--- Task prompt ---
Pick out every line that holds the string "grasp" and copy it.

--- Available data ---
______

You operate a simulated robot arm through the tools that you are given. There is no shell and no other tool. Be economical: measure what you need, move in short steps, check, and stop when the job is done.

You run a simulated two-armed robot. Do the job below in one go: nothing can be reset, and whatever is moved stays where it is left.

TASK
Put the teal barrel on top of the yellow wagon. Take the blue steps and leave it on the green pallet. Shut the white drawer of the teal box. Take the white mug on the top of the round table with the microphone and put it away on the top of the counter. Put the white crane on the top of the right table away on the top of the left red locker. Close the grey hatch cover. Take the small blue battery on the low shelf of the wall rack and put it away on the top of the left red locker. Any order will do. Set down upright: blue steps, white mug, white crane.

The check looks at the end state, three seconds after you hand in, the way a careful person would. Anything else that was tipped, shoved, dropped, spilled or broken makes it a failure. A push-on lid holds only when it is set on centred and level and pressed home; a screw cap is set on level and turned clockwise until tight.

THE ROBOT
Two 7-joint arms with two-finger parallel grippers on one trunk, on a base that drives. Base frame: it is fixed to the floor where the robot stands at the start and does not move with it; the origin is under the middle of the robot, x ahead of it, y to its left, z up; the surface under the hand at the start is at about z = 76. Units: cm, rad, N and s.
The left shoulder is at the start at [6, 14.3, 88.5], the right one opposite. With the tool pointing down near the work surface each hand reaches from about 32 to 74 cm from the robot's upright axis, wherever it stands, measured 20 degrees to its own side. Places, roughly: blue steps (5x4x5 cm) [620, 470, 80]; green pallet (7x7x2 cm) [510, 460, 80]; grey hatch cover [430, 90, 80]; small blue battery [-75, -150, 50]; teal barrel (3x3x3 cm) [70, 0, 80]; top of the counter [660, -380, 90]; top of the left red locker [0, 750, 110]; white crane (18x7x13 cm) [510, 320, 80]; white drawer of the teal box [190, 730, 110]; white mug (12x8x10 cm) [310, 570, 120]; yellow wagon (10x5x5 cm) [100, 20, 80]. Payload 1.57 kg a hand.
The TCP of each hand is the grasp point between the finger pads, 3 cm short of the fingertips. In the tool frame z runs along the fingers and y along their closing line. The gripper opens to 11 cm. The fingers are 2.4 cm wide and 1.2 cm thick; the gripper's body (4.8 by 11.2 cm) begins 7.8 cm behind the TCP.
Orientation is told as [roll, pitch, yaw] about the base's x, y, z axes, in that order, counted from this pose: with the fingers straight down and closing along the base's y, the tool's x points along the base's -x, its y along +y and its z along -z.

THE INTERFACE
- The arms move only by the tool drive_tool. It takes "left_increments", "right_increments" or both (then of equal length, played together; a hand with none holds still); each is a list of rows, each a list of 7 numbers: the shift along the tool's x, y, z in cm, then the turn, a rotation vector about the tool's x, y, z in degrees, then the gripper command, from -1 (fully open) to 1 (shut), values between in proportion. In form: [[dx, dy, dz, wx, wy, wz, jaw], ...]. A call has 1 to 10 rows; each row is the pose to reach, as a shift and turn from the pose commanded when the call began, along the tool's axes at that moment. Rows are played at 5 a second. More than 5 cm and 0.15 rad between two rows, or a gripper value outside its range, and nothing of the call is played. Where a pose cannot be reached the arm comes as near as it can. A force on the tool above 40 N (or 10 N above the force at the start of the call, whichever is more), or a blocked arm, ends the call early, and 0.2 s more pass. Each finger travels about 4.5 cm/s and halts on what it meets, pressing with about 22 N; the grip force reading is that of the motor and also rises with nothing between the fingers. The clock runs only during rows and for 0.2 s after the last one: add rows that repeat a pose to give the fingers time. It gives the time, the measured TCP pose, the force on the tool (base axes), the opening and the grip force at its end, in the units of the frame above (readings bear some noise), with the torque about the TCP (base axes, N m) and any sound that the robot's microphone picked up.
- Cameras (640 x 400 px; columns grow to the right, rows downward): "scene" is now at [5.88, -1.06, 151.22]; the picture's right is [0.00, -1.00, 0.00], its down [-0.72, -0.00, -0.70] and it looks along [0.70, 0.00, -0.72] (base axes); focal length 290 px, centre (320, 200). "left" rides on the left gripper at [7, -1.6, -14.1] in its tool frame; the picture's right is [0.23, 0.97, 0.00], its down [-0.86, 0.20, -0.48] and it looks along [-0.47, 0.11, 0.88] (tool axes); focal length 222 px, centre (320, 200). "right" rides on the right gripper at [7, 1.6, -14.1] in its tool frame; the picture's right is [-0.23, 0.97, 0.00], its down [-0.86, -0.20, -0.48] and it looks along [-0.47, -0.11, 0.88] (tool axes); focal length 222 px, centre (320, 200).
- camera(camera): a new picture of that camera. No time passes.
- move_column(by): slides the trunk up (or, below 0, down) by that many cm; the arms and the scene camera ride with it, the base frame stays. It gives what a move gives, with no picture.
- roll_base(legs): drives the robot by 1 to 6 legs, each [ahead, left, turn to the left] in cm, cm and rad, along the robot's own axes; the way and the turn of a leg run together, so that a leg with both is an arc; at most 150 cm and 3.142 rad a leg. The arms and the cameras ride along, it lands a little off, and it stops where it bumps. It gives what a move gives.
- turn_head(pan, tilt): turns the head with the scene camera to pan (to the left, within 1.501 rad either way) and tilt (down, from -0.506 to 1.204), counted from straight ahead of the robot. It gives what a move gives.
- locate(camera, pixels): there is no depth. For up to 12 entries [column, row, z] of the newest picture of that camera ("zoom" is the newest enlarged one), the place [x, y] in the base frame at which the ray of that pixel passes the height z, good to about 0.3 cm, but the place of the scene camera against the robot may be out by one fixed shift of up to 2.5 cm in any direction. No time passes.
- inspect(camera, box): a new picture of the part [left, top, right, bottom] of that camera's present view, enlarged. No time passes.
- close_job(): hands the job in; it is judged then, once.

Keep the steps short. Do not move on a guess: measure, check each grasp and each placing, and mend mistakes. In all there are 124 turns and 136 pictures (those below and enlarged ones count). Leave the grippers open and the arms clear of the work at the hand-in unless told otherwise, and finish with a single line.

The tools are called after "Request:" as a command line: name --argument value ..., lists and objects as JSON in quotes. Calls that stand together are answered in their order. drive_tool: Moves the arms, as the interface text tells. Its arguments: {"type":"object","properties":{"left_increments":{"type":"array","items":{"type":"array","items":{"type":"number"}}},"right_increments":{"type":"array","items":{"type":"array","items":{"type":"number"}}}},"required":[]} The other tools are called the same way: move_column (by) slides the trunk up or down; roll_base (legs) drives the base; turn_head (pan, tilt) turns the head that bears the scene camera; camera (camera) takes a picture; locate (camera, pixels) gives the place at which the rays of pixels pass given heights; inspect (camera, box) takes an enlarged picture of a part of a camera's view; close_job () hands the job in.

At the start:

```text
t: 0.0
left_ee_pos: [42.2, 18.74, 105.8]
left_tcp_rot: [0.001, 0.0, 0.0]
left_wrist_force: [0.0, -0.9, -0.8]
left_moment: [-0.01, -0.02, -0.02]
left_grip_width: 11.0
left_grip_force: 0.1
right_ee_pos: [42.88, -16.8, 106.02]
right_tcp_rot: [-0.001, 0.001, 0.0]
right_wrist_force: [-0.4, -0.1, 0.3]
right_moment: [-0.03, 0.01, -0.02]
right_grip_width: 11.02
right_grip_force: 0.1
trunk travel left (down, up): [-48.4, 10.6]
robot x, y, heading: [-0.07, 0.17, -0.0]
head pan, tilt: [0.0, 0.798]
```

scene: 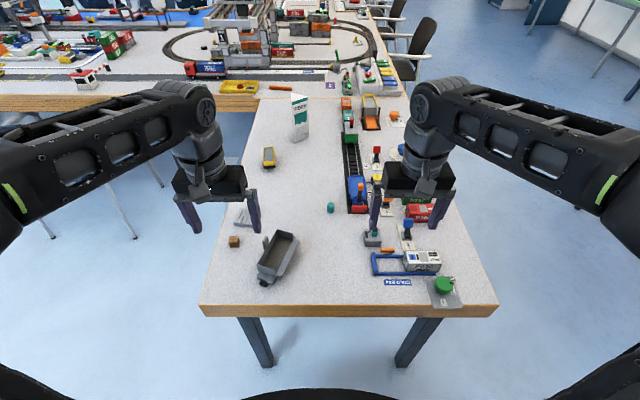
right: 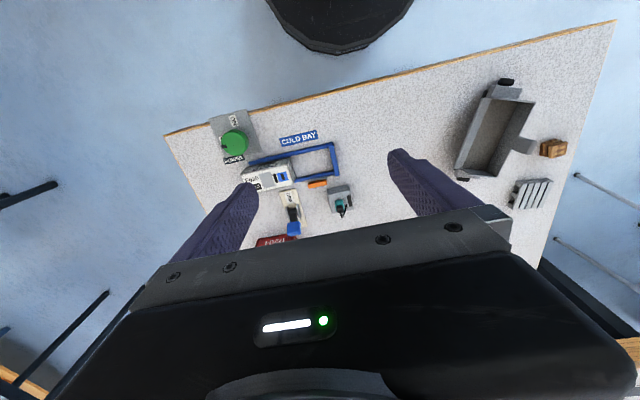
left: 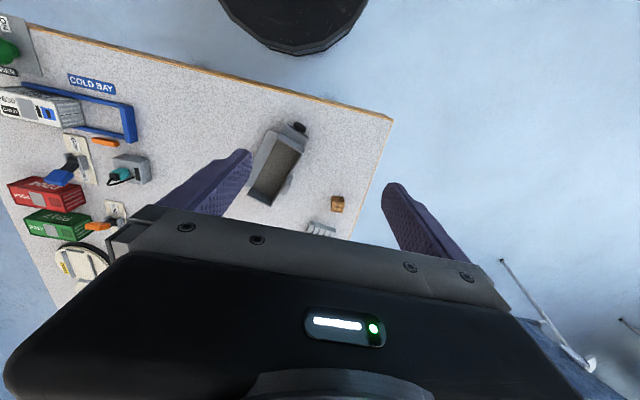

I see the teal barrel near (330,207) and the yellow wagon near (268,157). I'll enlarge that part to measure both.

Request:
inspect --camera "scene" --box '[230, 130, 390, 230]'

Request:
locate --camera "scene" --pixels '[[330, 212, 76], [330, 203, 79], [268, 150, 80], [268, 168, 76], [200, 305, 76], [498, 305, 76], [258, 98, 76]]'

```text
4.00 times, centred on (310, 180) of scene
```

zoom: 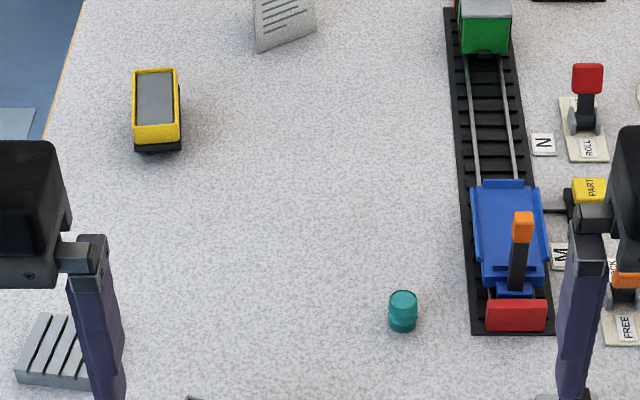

______

--- Solution ---
The TCP of each hand is the grasp point between the finger pads, 3 cm short of the fingertips. In the tool frame z runs along the fingers and y along their closing line. The gripper opens to 11 cm. The fingers are 2.4 cm wide and 1.2 cm thick; the gripper's body (4.8 by 11.2 cm) begins 7.8 cm behind the TCP.
Keep the steps short. Do not move on a guess: measure, check each grasp and each placing, and mend mistakes. In all there are 124 turns and 136 pictures (those below and enlarged ones count). Leave the grippers open and the arms clear of the work at the hand-in unless told otherwise, and finish with a single line.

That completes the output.